Nesta entrevista, da qual participaram as jornalistas Lilian Matsuura e Geiza Martins, Mário Sérgio fala do papel da OAB, dos rumos da arbitragem, das mudanças do processo e também da globalização da advocacia: seu escritório é uma das raras firmas brasileiras que receberam autorização do governo da China para instalar uma filial naquele país.

Leia a entrevista:

ConJur — O senhor acredita que a advocacia perdeu o ar romântico e pessoal e se tornou mais empresarial?
Mário Sérgio Duarte Garcia — Sim, houve uma mudança radical. Estou formado há 55 anos e dois anos antes de me formar eu já trabalhava em um escritório com três advogados. Exercia um tipo de advocacia completamente diferente da que existe hoje, seja em relação à clientela, seja quanto aos mecanismos que você tinha para exercer a advocacia. Trabalhava com manuscritos e datilografava na máquina de escrever. É claro que isso mudou muito de lá para cá. Os escritórios cresceram muito, partindo da experiência pioneira do Pinheiro Neto, que tinha uma estrutura parecida com a dos escritórios europeus e americanos.

ConJur — Qual sua avaliação sobre essas mudanças?
Mário Sérgio — Deixou-se de exercer um tipo de advocacia em que o contato com os clientes era direto. Hoje esse contato é feito através da equipe de advogados do escritório. Com isso o profissional ganha a oportunidade de diversificar a sua atividade. Além disso, novos campos de atuação surgiram, como o Direito Ambiental e o Direito de Informática. Os escritórios mais importantes de São Paulo e do Brasil, acabaram se espalhando pelo país todo. No nosso caso, temos escritório em São Paulo, em Brasília e outro na China. Também estamos associados com escritórios em Portugal, Argentina, Estados Unidos, Angola e Alemanha.

ConJur — Por que acabou o contato direto do advogado com o cliente?
Mário Sérgio — À medida que o escritório cresce, diminuem as condições para dispensar um atendimento pessoal. Com o volume de serviço não temos condições físicas de participar de todos os atos e reuniões relativos ao processo. Muitas vezes, isso gera desconforto para o cliente. Eu procuro estar presente, mas quando não consigo os advogados que trabalham diretamente comigo fazem essa tarefa. Isso é conseqüência, em parte, destas mudanças e não é só no meu escritório. Nas organizações maiores não existe o advogado escoteiro, aquele que atende um cliente, pega procuração, manifesta, recorre para o Tribunal e sustenta. Nesses escritórios o trabalho é distribuido por funções. Eu, por exemplo, sou o advogado que mais atua no âmbito dos Tribunais. E fico sabendo do que está acontecendo no caso através da troca de informações com os outros advogados.

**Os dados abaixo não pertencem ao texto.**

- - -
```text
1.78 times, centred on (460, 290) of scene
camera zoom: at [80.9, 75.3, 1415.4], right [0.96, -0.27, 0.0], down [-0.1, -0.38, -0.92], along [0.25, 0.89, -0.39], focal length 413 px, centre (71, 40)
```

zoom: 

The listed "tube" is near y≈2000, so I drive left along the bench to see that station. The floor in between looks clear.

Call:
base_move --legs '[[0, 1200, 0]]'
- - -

ConJur — Como as novas tecnologias alteraram a rotina dos escritórios?
Mário Sérgio — Hoje existem mecanismos mais ágeis para exercer a advocacia. Antigamente o cliente tinha que telefonar, ir até o escritório para fazer uma consulta, depois mandar por escrito. Na época chegava pelo correio ou vinha por um portador. Além da agilidade de receber e mandar informações por e-mail com a internet, temos o sistema de moto-taxi, até mesmo o correio se tornou mais ágil. Isso constitui maior demanda no exercício da advocacia, mas a gente vai se acostumando. Eu, quando estiver bem acostumado já estarei chegando na hora de me aposentar. Estou com 79 anos.

ConJur — Qual o papel da Internet?
Mário Sérgio — Ela trouxe uma nova estrutura para os escritórios, com isso é possível se comunicar aqui e também no exterior. Nosso escritório ocupa quatro andares e meio, e nós fazemos muita reunião por e-mail.

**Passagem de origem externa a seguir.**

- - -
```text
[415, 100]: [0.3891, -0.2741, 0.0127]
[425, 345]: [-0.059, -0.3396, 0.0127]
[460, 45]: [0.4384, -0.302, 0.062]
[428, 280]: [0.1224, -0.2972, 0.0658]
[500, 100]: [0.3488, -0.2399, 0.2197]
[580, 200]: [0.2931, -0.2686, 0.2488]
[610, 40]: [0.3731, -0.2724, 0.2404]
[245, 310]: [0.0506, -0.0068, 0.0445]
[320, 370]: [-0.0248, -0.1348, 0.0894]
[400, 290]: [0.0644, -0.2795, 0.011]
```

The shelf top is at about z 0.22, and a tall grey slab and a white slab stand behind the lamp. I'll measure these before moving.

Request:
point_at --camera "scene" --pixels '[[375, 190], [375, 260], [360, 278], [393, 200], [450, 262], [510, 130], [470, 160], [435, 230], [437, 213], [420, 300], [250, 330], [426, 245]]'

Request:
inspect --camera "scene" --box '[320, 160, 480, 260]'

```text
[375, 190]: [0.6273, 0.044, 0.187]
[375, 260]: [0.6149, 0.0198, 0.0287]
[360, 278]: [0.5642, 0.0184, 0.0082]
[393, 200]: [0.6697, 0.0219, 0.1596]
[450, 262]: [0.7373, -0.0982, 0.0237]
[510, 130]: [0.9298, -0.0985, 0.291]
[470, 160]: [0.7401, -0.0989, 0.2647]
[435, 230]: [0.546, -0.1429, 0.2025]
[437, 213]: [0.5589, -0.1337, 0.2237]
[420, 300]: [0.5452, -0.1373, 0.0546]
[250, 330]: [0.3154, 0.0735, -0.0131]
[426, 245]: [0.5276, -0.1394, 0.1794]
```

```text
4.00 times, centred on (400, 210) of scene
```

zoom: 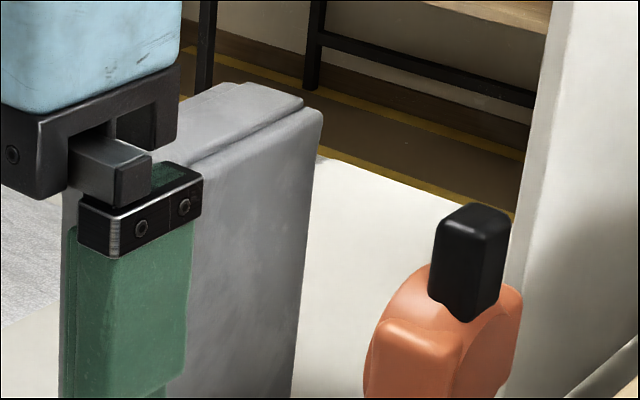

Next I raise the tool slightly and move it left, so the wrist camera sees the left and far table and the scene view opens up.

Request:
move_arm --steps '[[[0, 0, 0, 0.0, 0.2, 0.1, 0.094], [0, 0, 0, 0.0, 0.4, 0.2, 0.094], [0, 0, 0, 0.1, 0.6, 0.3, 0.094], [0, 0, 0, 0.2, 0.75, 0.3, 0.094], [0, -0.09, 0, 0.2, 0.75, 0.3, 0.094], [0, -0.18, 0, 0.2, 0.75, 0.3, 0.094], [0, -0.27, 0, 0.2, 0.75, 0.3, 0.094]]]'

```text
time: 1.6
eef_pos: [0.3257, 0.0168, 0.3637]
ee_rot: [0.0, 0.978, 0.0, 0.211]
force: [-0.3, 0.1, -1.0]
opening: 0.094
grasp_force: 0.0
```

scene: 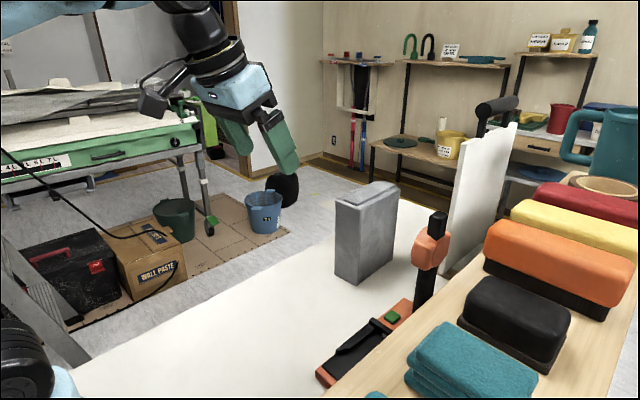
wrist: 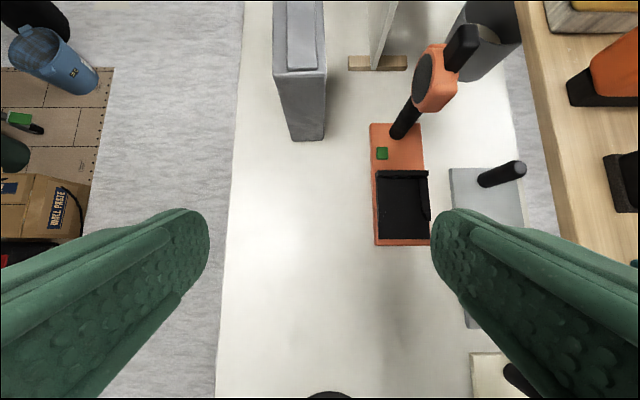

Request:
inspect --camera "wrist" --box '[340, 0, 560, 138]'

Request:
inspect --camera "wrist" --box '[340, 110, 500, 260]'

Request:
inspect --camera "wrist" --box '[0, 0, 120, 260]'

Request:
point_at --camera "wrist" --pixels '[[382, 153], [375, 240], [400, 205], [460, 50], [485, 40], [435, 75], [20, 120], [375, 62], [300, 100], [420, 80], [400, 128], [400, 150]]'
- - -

ConJur — O que o levou a abrir uma filial do escritório na China?
Mário Sérgio — Fomos convidados pelo governo da China em uma ocasião em que o país abriu oportunidades para escritórios estrangeiros. Estudamos as perspectivas da China e chegamos à conclusão que convinha a nós. Estamos lá há vários anos e hoje temos um advogado residente lá. Somos um dos poucos escritórios brasileiros que tem essa condição. Outros escritórios importantes aqui de São Paulo nos antecederam na China.

ConJur — Como o escritório se posiciona diante do crescente intercâmbio entre a China e o Brasil?
Mário Sérgio — Temos atuado muito com chineses que têm vindo para o Brasil. Fomos advogados de uma siderurgica nacional da China que fez uma joint-venture com a Vale do Rio Doce, para se instalar no Brasil, mais precisamente no Maranhão. Mas não deu certo porque a burocracia brasileira afugentou esse grupo chinês e eles acabaram não formalizando o negócio. Foi um trabalho muito intenso, muito grande.

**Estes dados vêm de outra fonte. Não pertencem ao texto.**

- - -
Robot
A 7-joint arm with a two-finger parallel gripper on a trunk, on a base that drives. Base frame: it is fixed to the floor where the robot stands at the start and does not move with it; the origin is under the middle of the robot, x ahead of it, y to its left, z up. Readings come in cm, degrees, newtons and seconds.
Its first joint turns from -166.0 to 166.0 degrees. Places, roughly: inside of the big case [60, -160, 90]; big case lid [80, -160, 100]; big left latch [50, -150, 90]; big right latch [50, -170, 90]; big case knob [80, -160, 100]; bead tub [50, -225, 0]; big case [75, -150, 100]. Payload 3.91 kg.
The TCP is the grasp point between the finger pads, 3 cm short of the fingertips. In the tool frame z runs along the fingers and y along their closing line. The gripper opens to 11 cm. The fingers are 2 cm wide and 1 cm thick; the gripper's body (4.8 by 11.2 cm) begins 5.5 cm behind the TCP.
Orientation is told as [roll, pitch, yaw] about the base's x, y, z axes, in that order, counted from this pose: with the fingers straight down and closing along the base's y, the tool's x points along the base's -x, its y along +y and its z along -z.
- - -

ConJur — Quais as vantagens e dificuldades de ter uma filial fora do país?
Mário Sérgio — Quando abrimos o nosso escritório na China houve por parte do governo a exigência de que tivéssemos escritório em Brasília. Para nós foi muito bom, porque nos permitiu também exercer uma atividade mais atuante no Distrito Federal. Na China tínhamos uma advogada, porque o governo chinês exigiu que tivéssemos um advogado no país, por no mínimo 6 meses por ano. E quando não deu mais para continuar nesse sistema, abrimos uma oportunidade para advogados que quisessem ir para lá. Um rapaz, que já estava estudando mandarim, foi. Hoje está falando bem chinês, se adaptou perfeitamente, tem estabelecido uma atividade muito importante lá. O nosso relacionamento com a embaixada é muito bom e nosso escritório fica em Pequim.

ConJur — O advogado presta consultoria para as empresas brasileiras que vão para lá ou ele pode atuar nos tribunais também?
Mário Sérgio — Ele não pode atuar nos tribunais, e a rigor ele não pode nem prestar assessoria para empresas brasileiras se for sobre direito chinês. Só sobre direito brasileiro.

ConJur — Então, a regra é igual à que existe aqui?
Mário Sérgio — O escritório estrangeiro se inscreve no Brasil, mas só pode tratar de assunto relativo a direito estrangeiro. Quando temos algum problema que exige uma atuação na China, trabalhamos com outro escritório chinês.

ConJur — Cabe à OAB fiscalizar a entrada de escritórios estrangeiros no Brasil?
Mário Sérgio — Está certo no sentido de evitar que eles possam vir a constituir ou praticar uma simulação, advogados estrangeiros que estejam desbordando em direito brasileiro aqui. A atuação dos escritórios estrangeiros deve ficar subordinada a uma fiscalização efetiva de que o serviço está sendo prestado exclusivamente em matéria de direito estrangeiro.

ConJur — O que, a seu ver, motivou essa iniciativa da OAB-SP de pedir uma fiscalização nos escritórios estrangeiros no Brasil?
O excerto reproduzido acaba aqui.